Taking into account the fact that most rapes and sexual assaults go unreported, these feminist activists believe that it is up to them to loudly and frequently vocalize the severity of the problem. Forgiveness is often perceived as a coerced measure, an insulting gesture that lets guilty men go free, over and over again. They are darkly suspicious of anything that might remove agency from women, when many are intimidated and bullied into silence.

Though I understand the logic, I’ve never felt that this attitude was entirely fair. What we have before us is a classic example of how secular and religious concerns sometimes violently contradict each other. In houses of worship, I think we should practice love and compassion to those who desire a Spiritual community, that is, if they are not repeatedly disruptive or antagonistic. Should they be, there are other avenues.

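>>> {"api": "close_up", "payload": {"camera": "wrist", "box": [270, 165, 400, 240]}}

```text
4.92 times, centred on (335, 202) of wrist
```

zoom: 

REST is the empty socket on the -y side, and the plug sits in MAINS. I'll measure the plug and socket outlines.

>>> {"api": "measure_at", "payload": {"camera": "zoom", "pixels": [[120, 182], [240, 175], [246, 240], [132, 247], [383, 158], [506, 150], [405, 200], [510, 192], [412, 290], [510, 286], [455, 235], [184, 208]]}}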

This doesn’t mean we ought to be immune from wielding discipline when it is needed, but rather that we should strive, as a statement of purpose, to see that of God in everyone. In secular groups, there is no God on high, no system of Divine morality to regulate responses and reactions. One might see them as much tougher and more inflexible than we are. Lock-’em-up and throw-away-the-key. That’s their philosophy, more often than not. To believe otherwise is to be naive and overly permissive.

I don’t tell this story much, but I’d like to share for the sake of advancing the narrative. I chose to leave the Unitarian Universalist Church some years ago because of the unforgiving, caustic, suspicious attitudes of a particular minister. To make a very tedious story short, a member of the congregation and I ended up having to go to court over a private, but hotly contested matter.

She had given more money to the Church than I had and, over time, won the sympathetic ear of the minister. Because of this, she was allowed to stay and I was told to keep my distance for six months. Money and influence were more important than basic fairness and equanimity. I was bitter for a long time, but now I can address the matter without letting hurt feelings compromise the integrity of my account.

The Corinthian Church of the First Century A.D. was a textbook example of dysfunction. Church leadership was fragmented among three specific preachers, members were divided about what to believe and how to worship, a man was having an open affair with his mother, and no one knew quite what to do about any of it.

The outside world of the city of Corinth was a constant bad influence, considered a wicked place. The city's corrupting effects often tainted the best intentions of many believers. It was a large and diverse church, and both characteristics created problem after problem.

To some extent, when we speak of discipline, we are having an extended discussion about acceptable boundaries. Where do we draw the line? In a world of noise, confusion, and relentless pressures, we long for Peace. Tranquility seems to be our foremost ambition, though we may differ in how we get there.

If we don’t define Peace for ourselves, than outside forces will do it for us. It is not impossible to actualize the concept, but it requires all hands on deck. We need everyone's help and everyone's participation. Do we want justice or do we want a loving community? It seems to me that we can't have it both ways.

There is a difference between having opposing viewpoints and being divisive. Our Meeting still seeks to find that balance, though I pray that it will, someday. Liberals struggle with the very same discourse, especially in articulating their political beliefs. Believing that we are not heard can sometimes become a self-fulfilling prophecy in the minds of many.

Harmonious relations will end the need for Eldering, though one must necessarily follow the other. Eldering should be done out of love, not out of vengeance. In saying this, I admit that I have lost my temper a time or two before and have crossed the line from one to the other. It's easy to adopt a guise of vengeance, after all.

When I fall short, I ask for forgiveness (here’s that word again) and resolve to do better next time. It’s easy to believe that a person should always and forever be defined by his or her past problems. It’s also easy to resort to anger in place of God’s purpose for us and our work. God's hand in our life is present, but it is also rarely spelled out for us.

No one ought to run roughshod over anyone else, but discipline should not be avoided when it is required. Our mortal selves and our belief in God will be tested. No one said that faith was supposed to be easy. In fact, it's much easier to not believe. Those who live in a secular universe have the fortune of inhabiting a much more black and white, cut and dried reality.